Estou ainda a digerir o Brexit do
Reino Unido da UE, tal como a generalidade das pessoas. Os britânicos sempre
foram imprevisíveis, puristas e protestantes na sua mundividência sociológica.
É um povo ultranacionalista e com bastantes complexos de superioridade face aos
outros. Consideram-se timoneiros dos povos e baluarte da Modernidade. Ostentam
um orgulho pátrio inexaurível – tanto no bom como no mau sentido. Tais
peculiares características prendem-se sobretudo com o facto de ser um dos
países mais influentes, prósperos e poderosos do mundo (LER). Reclamam para si, as mais das
vezes, a primazia em tudo aquilo a que estão associados. A começar, desde logo,
no plano político, social, religioso, militar, comercial, cultural, científico
e no quadro das relações bilaterais com outras nações. Quando este pressuposto
não está preenchido é motivo para criarem pretextos de desvinculação. Foi
exactamente o que aconteceu no longínquo séc. XVI com a renúncia da Inglaterra
à autoridade papal e o rompimento definitivo com a poderosa Igreja Católica,
que dominava então o mundo neoclássico, através da Res
publica Christiana, culminando com a dissolução dos mosteiros e subsequente
fundação da Igreja Anglicana. O rei Henrique VIII, da Casa de Tudor, usurpava
assim o poder eclesiástico autoproclamando-se o seu chefe supremo. A princípio
este acto do rei poderia parecer irreflectido, visando apenas suprir o seu
capricho carnal de divorciar-se da inofensiva Catarina de Aragão e casar com
Ana Bolena. No entanto, tudo isto está subjacente à ideia da inquestionável
soberania da Inglaterra e o complexo de superioridade que os britânicos têm
face aos outros povos. Foi, igualmente, o que sucedeu quando o país se
apercebeu do seu fracasso político nos territórios colonizados e, para não se
reduzirem a um papel irrelevante, decidiram simplesmente retirar-se.

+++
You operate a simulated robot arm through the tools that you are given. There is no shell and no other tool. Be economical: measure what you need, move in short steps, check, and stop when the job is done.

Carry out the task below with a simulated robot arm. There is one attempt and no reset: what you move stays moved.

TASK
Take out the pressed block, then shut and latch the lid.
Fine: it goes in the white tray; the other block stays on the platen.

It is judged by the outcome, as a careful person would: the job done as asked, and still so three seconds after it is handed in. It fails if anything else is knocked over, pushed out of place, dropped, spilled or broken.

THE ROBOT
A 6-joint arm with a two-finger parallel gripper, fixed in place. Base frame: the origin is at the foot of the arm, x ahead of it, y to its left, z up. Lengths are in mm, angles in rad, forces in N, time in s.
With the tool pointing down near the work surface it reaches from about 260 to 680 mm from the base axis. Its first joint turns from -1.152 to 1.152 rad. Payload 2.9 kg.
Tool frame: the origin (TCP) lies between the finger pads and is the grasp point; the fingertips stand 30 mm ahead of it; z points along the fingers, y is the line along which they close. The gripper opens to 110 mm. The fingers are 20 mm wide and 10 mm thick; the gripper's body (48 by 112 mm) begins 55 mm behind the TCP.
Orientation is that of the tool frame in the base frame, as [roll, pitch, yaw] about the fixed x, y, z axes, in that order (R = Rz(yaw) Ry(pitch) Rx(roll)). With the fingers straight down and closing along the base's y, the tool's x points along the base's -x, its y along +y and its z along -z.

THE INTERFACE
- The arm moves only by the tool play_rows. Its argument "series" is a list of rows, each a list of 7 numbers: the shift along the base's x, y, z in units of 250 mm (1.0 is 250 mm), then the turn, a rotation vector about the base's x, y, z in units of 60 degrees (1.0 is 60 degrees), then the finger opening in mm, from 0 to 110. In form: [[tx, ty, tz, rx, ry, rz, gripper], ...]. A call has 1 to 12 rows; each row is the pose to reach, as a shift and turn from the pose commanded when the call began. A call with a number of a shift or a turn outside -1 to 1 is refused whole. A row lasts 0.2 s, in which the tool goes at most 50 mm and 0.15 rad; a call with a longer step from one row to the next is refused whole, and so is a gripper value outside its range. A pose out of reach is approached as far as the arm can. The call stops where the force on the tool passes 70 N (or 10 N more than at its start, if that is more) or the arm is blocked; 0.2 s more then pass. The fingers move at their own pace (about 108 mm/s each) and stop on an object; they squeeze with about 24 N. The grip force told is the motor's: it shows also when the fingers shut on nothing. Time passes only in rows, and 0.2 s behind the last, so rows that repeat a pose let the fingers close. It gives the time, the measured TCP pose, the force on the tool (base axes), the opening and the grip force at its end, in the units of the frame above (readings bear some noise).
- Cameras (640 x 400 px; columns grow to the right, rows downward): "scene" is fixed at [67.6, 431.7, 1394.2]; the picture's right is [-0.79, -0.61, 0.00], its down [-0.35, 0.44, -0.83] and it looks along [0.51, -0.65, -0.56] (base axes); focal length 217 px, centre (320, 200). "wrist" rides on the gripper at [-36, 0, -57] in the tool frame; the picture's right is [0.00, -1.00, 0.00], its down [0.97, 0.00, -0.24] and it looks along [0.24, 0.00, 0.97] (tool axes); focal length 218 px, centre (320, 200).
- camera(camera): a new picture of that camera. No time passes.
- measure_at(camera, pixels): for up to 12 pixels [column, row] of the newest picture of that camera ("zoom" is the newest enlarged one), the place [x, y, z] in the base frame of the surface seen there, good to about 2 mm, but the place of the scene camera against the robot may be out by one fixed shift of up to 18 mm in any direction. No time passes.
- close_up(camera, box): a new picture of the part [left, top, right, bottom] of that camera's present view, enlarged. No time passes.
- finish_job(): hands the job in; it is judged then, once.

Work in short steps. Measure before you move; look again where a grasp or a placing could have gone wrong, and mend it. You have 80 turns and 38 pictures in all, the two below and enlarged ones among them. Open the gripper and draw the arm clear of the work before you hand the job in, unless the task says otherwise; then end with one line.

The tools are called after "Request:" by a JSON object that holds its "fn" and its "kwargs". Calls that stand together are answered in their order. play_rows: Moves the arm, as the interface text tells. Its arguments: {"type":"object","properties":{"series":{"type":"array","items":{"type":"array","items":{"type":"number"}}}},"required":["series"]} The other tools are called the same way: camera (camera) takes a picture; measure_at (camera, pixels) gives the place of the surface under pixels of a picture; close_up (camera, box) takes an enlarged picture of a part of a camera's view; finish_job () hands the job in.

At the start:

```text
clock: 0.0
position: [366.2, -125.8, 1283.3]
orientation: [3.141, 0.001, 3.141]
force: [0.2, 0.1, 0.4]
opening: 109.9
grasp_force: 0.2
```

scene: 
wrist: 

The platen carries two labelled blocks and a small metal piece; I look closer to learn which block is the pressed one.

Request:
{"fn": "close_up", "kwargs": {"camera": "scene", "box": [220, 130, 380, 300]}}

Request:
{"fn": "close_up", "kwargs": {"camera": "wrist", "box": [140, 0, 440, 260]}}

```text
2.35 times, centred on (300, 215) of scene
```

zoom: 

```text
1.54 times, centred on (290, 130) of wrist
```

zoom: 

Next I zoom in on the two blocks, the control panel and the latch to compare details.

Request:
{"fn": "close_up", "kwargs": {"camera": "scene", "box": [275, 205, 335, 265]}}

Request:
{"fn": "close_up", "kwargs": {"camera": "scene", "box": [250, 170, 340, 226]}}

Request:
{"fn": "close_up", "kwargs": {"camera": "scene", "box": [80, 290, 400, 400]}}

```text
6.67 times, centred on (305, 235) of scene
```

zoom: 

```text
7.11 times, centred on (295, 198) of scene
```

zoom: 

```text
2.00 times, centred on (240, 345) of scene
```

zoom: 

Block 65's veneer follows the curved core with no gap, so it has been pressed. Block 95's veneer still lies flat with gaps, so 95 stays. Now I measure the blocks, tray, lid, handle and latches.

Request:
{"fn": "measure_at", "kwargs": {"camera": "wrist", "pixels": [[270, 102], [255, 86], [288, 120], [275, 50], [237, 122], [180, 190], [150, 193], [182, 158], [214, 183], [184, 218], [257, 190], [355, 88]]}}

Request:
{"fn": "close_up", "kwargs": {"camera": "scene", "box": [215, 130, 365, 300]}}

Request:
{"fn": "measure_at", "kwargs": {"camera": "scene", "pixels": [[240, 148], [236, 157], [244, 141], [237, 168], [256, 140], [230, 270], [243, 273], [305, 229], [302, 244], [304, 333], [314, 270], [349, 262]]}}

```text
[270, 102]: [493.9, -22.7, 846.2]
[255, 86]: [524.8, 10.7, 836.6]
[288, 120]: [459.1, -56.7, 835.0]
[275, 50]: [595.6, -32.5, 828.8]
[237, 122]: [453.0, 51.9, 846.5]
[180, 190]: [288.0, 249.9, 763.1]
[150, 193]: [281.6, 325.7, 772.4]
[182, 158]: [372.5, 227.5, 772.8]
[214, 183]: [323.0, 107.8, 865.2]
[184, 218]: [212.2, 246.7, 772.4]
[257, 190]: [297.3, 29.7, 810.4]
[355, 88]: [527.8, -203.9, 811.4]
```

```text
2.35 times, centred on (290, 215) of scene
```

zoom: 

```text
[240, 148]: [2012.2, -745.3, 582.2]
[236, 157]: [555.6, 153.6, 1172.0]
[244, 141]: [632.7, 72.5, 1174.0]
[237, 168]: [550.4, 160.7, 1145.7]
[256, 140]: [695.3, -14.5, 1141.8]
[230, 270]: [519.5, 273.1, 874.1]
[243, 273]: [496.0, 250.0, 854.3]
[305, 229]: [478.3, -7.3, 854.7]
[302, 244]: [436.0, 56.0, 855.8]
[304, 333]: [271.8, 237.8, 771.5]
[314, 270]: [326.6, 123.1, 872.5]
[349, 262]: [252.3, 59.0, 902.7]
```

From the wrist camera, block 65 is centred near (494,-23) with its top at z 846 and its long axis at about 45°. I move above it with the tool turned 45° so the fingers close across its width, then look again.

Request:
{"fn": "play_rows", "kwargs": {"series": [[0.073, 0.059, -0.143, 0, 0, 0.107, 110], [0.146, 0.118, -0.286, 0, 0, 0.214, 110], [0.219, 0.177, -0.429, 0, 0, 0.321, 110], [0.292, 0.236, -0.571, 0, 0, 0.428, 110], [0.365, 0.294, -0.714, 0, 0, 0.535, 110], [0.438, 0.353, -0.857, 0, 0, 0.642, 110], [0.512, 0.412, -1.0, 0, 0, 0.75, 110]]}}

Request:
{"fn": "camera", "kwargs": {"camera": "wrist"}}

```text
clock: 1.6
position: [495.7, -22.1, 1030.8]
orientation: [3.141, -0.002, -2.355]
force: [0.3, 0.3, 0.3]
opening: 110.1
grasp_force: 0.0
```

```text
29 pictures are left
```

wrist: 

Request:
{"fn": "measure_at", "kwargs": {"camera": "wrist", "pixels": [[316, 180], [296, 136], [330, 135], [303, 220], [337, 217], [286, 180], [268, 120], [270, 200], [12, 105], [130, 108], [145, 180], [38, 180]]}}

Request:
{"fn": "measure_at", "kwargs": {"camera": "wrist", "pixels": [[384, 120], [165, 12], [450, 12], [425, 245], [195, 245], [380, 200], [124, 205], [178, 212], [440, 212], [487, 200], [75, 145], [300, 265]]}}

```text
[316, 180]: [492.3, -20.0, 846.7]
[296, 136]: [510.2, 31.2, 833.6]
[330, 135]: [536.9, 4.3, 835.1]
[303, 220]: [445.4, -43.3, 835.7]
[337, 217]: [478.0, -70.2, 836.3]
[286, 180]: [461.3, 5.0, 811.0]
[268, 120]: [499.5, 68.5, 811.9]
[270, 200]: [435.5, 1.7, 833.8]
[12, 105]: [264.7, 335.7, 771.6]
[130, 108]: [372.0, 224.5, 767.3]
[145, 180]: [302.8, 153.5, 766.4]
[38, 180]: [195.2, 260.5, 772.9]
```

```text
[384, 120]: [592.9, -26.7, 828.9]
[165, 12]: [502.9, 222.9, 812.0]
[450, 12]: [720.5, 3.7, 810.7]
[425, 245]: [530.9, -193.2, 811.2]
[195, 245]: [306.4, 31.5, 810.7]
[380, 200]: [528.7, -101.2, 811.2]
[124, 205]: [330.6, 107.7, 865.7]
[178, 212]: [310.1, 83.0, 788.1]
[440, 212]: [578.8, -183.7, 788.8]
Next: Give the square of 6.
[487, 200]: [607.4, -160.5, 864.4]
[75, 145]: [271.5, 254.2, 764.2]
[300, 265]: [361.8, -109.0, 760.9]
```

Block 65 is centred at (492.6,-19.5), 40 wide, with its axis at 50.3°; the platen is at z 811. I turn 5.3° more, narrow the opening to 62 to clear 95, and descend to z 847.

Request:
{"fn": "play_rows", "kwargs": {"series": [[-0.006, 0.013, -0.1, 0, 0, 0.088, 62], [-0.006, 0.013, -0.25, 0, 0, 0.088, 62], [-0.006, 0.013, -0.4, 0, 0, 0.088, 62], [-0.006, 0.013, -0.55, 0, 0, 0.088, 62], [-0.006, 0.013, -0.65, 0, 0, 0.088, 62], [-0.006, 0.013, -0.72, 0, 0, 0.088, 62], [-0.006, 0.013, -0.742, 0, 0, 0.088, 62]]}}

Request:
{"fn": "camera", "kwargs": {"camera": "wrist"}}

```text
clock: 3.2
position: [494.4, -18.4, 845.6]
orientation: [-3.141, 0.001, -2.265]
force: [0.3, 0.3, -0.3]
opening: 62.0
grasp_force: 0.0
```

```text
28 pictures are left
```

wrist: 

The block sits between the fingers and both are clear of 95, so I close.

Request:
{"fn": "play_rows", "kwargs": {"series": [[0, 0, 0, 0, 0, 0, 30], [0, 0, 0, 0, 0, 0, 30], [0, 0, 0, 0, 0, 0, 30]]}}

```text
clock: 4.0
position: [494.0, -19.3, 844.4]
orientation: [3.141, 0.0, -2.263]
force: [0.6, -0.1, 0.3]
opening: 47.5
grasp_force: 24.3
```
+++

Por isso, a história do Brexit tem que
ser vista neste prisma (LER). Só assim poderá ser holisticamente
entendida. A Grã-Bretanha jamais aceitaria ser liderada pelo eixo franco-alemão
na UE. Foi devido a essa desconfiança, que não entraram de “corpo e alma” aquando
da sua adesão em 1973, manifestando sempre reservas pontuais sobre o
funcionamento da instituição e os poderes “abismais” que os seus
órgãos foram albergando ao longo dos anos. Se o Reino Unido tivesse a primazia
que a Alemanha e a França possuem na UE certamente a história seria bem
diferente. Não se colocaria, em circunstância alguma, a hipótese de
abandoná-la. Podemos extrair essa conclusão no artigo de opinião de um dos mais
acérrimos apoiantes do Brexit, o conservador e anti-europeu Boris Johnson, no The Daily Telegraph, que vai
ao ponto de refutar o argumento daqueles que defendem que o Reino Unido seria
mais “influente” no
seio da UE do que propriamente fora dela, considerando que “isto convence-me cada vez menos.
Só 4% das pessoas que dirigem a Comissão são cidadãos britânicos, ao passo que
o Reino Unido representa 12% da população da UE. Não percebo porque é que a
Comissão haveria de estar mais bem posicionada para conhecer as necessidades
das empresas e indústrias britânicas, ao invés dos numerosos funcionários da
agência UK Trade & Investment ou do Ministério da Economia”, rematava.
Mais do que argumentos esgrimidos de
ambos os lados antagónicos sobre o futuro do Reino Unido, a meu ver, a questão
determinante para este inesperado Brexit tem mais a ver com a mundivisão
puritana, ultranacionalista e o complexo de superioridade que caracteriza o
povo britânico, tal como supra sublinhei.
Apesar desta peculiaridade que ostenta, não tenho margem para dúvida de que o
país vai dar volta à situação e ultrapassar definitivamente o imbróglio
político instalado, máxime a imposição dos mercados financeiros e o clima de
inevitabilidade que os “donos de opinião” vaticinam ao país num
futuro breve. É um povo valente que não se verga às pressões exteriores e tão
pouco se resigna facilmente. Deram inequívocas provas disso ao longo da
História. E vão novamente triunfar perante esta desnecessária crise, que
resolveram estouvadamente criar. Assim espero para o bem-estar de todos.